Russia desperately needs world-class component suppliers to build its auto industry, but a challenging business climate and slow-moving bureaucracy make it tough to get them, according to a panel of experts on Russian trade.
In recent years, General Motors and Ford have done business in Russia. Ford, which last year returned after a 50-year absence, now is building the Focus in a factory near St. Petersburg.
The Russian factory turns out about 25,000 cars a year. Each model sells for $10,100 (E9,500). Experts on a panel at last month's SAE World Congress in Detroit agreed that that price is about the maximum that west Russians can spend for a Russian-built car.
The Focus cars are in such demand that there's a six-month wait for the vehicles, but the Focus is unique in Russia because of its quality and European styling.
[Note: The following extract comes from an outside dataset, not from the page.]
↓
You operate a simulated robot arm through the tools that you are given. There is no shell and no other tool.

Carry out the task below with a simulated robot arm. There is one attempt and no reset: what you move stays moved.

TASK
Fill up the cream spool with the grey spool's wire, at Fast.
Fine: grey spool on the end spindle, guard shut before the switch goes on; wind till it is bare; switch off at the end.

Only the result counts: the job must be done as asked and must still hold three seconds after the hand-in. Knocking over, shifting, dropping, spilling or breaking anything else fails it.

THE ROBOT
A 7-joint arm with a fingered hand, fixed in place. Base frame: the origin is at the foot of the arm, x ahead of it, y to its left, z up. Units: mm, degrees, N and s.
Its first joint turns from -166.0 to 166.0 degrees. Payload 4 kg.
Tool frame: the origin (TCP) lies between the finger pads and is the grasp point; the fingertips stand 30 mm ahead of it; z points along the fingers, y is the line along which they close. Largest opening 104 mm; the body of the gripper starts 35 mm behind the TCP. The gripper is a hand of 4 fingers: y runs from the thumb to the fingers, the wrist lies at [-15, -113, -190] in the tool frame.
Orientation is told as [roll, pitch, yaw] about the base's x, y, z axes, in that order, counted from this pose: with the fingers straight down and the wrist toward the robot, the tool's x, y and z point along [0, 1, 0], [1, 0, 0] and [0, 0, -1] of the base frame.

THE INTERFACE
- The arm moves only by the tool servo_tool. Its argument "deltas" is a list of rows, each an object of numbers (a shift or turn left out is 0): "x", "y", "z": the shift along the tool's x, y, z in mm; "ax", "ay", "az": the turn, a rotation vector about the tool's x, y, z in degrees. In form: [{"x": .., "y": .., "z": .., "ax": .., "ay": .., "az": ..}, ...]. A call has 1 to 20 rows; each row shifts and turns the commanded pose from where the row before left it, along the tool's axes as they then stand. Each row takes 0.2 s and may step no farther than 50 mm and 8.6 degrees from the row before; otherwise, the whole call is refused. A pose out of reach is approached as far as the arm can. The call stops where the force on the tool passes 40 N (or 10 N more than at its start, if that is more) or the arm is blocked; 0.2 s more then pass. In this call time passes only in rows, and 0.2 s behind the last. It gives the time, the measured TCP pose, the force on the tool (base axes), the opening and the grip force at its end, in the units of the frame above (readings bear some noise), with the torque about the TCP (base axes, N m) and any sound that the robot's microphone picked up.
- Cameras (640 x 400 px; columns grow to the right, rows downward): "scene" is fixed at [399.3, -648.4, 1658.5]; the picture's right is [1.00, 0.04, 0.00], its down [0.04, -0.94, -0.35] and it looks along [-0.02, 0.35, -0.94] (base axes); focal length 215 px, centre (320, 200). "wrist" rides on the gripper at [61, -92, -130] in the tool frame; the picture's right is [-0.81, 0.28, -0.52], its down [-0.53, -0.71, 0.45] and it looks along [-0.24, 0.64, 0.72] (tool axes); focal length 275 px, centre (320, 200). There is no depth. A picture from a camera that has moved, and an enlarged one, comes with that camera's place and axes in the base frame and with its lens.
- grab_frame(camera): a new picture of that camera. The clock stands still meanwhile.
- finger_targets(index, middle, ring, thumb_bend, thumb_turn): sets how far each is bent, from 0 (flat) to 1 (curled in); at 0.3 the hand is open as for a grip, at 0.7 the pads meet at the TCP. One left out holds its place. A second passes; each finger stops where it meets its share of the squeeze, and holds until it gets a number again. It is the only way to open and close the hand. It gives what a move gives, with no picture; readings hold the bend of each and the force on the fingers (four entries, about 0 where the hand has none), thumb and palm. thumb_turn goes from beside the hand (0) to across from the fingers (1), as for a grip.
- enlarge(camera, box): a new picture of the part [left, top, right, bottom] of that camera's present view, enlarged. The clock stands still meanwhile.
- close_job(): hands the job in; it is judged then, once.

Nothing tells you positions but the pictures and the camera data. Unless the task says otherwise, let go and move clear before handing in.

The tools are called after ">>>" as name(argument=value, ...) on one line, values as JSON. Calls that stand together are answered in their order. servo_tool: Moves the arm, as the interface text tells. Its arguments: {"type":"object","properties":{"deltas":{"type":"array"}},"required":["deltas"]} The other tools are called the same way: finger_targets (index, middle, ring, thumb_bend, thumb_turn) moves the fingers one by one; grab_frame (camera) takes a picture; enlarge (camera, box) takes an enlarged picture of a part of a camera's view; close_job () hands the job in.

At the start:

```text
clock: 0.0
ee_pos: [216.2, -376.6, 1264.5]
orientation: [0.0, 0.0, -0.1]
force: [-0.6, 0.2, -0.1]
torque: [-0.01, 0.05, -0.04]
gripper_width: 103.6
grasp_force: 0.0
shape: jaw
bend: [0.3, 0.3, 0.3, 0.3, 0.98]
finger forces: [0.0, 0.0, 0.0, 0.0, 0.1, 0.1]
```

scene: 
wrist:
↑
The demand doesn't extend to products of other new-vehicle producers in Russia.
The country is overwhelmed with the annual arrival of about 400,000 used Asian import cars, which typically sell for between $2,000 and $5,000, and of roughly 100,000 European new cars. Both types are brought into the country illegally against strong tariff and economic protection barriers. Among other effects, that means that on the Asian side of Russia cars tend to be right-hand drive, while on the European side, left-hand drive predominates.
New cars that are designed and built in Russia struggle in a market that gives more trust to imports than it does to the outdated technology and low quality of domestic cars, which sell for about $6,200 at the highest. The country's new-vehicle market is still near the 1 million mark annually, although demographics and current sales trends show that the market could sustain 2.5 or even 3 million vehicles.
"The industry is facing some very serious challenges," said Lova Khoram, a retired GM vice president for trade and the executive who brokered that company's entry into the Russian car market in the 1980s, when it sold pollution-control equipment to carmaker Avtovaz.